"To be able to call myself the fastest man in Irish history is just amazing" - Olatunde overjoyed after record-breaking run
He's just 20 years of age but Dundalk native Israel Olatunde is already Ireland's fastest man.
Having knocked on the door in his heat and semi-final, the Irish sprinter saved his best performance for the final as he ran a 10.17 time to beat Paul Hession's record by one hundredth of a second.
Hession, the Athenry native, set his mark back in 2007 in Finland and here in Munich, this was another famous night for Irish athletics. As one of the youngest athletes in the field, Olatunde wasn't expected to feature but as it turned out, with his sixth place finish, he ended up only four hundredths of a second away from the bronze medal.
"To be able to call myself the fastest man in Irish history is just amazing," Olatunde told David Gillick on RTE Sport afterwards.
"To be here in a European final, finish sixth and get a national record, I just can’t believe it to be honest. I had no idea I ran that fast. It's a dream come true," he added.
It would have been daunting for many, starting out in lane seven, on the right hand side of the Olympic champion Lamont Marcell Jacobs, but Olatunde revelled in the occasion. Jacobs did come out on top with his time of 9.95 but it was all tight in behind, with Olatunde beating Great Britain's Reece Prescod - a former European silver medalist, into seventh place.
"The atmosphere was amazing, the crowd was amazing. These are the fastest guys in Europe and I’m up there with them. I’m so happy to be there and I know I can definitely improve so I’m looking forward to that.
"Thank you to my coach (Daniel Kilgallon), my training partners, my family, my community, everybody that has been supporting me and showing me so much love. It has pushed me on to get to this point, so I'm really so grateful."
What a guypic.twitter.com/aQyjVBbXm4
— SportsJOE (@SportsJOEdotie) August 17, 2022
"I think just believing in myself and my faith.

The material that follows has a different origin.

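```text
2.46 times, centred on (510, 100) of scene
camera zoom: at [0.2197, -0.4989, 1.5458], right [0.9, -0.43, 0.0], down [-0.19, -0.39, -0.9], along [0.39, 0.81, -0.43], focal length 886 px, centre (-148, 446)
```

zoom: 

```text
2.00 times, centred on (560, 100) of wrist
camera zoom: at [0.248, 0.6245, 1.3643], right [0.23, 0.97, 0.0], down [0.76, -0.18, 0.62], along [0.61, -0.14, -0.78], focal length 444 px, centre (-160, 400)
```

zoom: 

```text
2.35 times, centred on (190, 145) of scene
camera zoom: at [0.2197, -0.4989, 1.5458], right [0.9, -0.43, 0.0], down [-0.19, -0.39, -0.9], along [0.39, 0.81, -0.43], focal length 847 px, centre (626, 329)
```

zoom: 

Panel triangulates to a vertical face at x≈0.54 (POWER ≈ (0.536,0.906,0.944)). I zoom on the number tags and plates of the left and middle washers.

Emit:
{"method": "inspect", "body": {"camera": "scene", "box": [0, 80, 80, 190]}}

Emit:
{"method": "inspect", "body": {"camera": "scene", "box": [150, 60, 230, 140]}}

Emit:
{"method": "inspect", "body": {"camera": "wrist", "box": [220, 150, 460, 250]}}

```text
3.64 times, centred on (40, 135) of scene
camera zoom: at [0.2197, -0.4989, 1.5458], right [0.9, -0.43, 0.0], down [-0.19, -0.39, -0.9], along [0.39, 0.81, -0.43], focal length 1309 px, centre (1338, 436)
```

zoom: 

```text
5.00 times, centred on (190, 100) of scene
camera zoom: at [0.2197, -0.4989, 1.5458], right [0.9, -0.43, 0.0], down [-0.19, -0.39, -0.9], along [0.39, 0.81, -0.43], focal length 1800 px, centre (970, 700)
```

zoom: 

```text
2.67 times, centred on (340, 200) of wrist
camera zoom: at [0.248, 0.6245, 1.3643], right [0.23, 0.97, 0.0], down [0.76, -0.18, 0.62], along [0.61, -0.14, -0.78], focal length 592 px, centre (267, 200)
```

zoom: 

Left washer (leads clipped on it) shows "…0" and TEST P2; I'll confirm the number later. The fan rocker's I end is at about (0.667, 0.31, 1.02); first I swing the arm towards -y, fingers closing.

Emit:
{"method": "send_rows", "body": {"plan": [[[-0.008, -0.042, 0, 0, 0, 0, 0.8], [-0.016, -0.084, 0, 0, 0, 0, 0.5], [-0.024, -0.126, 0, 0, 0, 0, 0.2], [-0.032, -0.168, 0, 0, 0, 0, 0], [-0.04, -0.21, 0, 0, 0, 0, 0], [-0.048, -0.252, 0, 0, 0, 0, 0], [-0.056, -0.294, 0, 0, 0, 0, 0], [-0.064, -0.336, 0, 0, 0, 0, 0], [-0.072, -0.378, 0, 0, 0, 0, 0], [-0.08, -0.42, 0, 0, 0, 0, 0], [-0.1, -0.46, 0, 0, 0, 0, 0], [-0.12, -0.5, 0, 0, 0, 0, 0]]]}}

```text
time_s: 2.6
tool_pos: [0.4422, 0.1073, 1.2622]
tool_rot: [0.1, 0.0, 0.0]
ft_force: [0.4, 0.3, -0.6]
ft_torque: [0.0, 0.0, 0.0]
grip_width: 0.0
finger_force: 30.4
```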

Believing in those people around me that have been supporting," he added.
"It has been a long journey to get here. I know I’m still young and I have a long way to go but I’m grateful for the journey I have been on to get to this point.
"I know this isn’t going to be the end. I’ll look back on the season with my coach and see what we can improve on.
"I think next year is going to be another big season: European Indoor Championships, World Indoor Championships, European Under-23 Championships. I’m looking forward to all of them and I’m hoping to put in better performances."
But first up, it's Friday morning's 4 X 100m relay, where Olatunde will lead the Irish team.